Au moment où Finkielkraut cite pour se justifier face aux critiques que suscite son livre [1], Ernest Renan celui qui déclarait « La nature a fait une race d’ouvriers. C’est la race chinoise, d’une dextérité de main merveilleuse, sans presque aucun sentiment d’honneur ; gouvernez-la avec justice en prélevant d’elle pour le bienfait d’un tel gouvernement un ample douaire au profit de la race conquérante, elle sera satisfaite ; une race de travailleurs de la terre, c’est le nègre : soyez pour lui bon et humain, et tout sera dans l’ordre ; une race de maîtres et de soldats, c’est la race européenne.
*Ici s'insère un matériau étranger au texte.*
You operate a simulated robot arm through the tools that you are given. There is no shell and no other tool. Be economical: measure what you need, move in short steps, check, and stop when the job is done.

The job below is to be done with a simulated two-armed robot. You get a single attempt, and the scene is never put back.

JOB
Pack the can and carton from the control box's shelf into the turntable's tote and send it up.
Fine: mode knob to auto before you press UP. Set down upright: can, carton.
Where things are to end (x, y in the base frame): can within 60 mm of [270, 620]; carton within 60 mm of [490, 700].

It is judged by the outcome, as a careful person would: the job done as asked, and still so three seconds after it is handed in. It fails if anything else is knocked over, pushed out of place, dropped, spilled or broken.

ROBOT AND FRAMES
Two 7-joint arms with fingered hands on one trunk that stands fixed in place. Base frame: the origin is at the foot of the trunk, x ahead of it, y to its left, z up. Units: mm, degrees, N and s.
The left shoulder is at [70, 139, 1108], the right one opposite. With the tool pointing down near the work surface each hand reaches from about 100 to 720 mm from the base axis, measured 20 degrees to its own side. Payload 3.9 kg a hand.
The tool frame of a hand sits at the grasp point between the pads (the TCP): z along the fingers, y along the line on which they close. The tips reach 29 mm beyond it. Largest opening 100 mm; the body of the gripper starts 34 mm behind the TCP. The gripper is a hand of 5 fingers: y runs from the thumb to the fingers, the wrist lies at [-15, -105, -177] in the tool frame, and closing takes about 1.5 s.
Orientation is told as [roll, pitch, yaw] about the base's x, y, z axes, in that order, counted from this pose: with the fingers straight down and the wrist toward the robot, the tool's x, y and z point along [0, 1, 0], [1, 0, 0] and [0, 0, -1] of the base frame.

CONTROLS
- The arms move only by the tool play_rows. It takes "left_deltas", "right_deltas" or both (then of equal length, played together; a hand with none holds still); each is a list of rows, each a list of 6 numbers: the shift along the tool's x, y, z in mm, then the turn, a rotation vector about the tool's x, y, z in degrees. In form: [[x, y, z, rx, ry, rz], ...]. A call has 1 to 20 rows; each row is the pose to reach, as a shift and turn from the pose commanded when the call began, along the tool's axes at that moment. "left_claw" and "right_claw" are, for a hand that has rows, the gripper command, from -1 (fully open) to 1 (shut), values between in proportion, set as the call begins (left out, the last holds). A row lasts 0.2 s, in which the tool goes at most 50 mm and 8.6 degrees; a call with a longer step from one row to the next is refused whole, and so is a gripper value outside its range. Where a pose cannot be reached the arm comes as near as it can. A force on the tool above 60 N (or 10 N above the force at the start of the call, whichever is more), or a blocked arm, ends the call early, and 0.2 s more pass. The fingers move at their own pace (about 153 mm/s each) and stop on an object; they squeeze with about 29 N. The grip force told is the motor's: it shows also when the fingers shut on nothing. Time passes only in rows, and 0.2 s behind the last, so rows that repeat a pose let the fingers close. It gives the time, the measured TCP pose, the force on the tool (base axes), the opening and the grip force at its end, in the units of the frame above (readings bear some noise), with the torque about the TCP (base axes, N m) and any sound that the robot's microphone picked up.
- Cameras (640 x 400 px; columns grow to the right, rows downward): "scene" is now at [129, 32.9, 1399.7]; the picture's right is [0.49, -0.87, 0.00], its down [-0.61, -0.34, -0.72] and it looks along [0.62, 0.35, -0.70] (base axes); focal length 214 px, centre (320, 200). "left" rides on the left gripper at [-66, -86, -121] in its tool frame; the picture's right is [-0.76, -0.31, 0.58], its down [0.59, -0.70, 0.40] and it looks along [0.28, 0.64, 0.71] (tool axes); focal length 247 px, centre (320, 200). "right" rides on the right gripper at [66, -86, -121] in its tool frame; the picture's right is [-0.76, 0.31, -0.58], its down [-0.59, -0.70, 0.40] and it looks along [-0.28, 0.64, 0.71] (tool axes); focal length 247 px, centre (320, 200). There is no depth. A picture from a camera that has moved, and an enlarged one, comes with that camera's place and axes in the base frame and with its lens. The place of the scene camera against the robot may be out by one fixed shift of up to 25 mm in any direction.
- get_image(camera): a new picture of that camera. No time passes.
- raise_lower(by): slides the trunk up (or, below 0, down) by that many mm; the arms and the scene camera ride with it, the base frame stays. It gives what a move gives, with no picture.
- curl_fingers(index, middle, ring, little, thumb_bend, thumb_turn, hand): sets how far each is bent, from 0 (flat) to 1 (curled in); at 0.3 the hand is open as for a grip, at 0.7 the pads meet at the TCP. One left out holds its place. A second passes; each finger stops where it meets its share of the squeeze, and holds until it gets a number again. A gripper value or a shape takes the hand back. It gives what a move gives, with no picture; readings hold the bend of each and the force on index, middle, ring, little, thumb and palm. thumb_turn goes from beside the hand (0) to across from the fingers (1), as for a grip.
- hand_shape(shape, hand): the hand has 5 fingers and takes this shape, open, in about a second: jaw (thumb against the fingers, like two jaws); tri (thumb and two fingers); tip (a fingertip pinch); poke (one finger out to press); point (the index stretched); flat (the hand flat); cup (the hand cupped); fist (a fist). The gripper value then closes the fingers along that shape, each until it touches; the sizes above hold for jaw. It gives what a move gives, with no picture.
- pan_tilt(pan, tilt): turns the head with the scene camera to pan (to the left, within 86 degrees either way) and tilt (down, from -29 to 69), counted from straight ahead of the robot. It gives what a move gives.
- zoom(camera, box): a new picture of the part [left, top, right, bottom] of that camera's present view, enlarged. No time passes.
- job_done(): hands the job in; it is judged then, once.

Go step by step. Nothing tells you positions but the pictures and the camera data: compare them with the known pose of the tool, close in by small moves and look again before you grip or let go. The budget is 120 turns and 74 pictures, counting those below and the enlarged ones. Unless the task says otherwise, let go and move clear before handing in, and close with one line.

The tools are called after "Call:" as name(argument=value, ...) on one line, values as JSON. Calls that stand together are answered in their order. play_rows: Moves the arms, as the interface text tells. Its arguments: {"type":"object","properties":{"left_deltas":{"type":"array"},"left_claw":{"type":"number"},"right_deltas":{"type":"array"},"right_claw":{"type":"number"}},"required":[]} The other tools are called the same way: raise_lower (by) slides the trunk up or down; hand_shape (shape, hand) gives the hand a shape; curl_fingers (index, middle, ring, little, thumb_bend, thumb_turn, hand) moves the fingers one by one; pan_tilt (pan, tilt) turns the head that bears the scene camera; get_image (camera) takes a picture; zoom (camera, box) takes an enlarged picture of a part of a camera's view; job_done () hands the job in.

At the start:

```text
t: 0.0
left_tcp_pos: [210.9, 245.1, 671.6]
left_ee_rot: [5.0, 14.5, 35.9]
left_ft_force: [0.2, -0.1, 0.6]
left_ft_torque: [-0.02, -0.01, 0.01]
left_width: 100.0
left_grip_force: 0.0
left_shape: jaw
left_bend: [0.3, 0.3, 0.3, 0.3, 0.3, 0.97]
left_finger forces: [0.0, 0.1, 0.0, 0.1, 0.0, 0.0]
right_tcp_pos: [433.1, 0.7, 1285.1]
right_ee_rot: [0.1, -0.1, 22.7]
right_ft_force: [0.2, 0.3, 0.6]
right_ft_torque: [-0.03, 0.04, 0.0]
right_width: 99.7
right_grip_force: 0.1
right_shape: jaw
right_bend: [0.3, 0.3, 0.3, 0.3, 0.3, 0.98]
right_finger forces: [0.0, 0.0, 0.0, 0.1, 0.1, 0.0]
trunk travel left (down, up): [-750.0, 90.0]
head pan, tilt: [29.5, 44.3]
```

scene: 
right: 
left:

Que chacun fasse ce pour quoi il est fait et tout ira bien » [2] et s’affirme Péguyste ( « Dès la déclaration de guerre, la première chose que nous ferons sera de fusiller Jaurès. Nous ne laisserons pas derrière nous un traître pour nous poignarder dans le dos ») [3] tous deux nationalistes et convaincus de la supériorité de la "race française", à ce moment-là donc, le débat entre celles et ceux qui pensent que l’identité nationale est en perpétuel devenir et surtout pas une marque de supériorité et les défenseurs d’une France éternelle inamovible sans doute depuis Charles Martel, est plus que jamais nécessaire.
Cet article y contribue...

Qui peut prétendre s’être choisi lui-même ? Personne… Parce que personne ne se choisit. Ne choisit son sexe, sa couleur de peau, d’yeux, de cheveux, sa date de naissance, son lieu ni son époque, son environnement, sa famille et donc, sa culture… Tout cela survient par hasard, sans que nous n’ayons aucun mérite ou démérite à ce qui nous arrive.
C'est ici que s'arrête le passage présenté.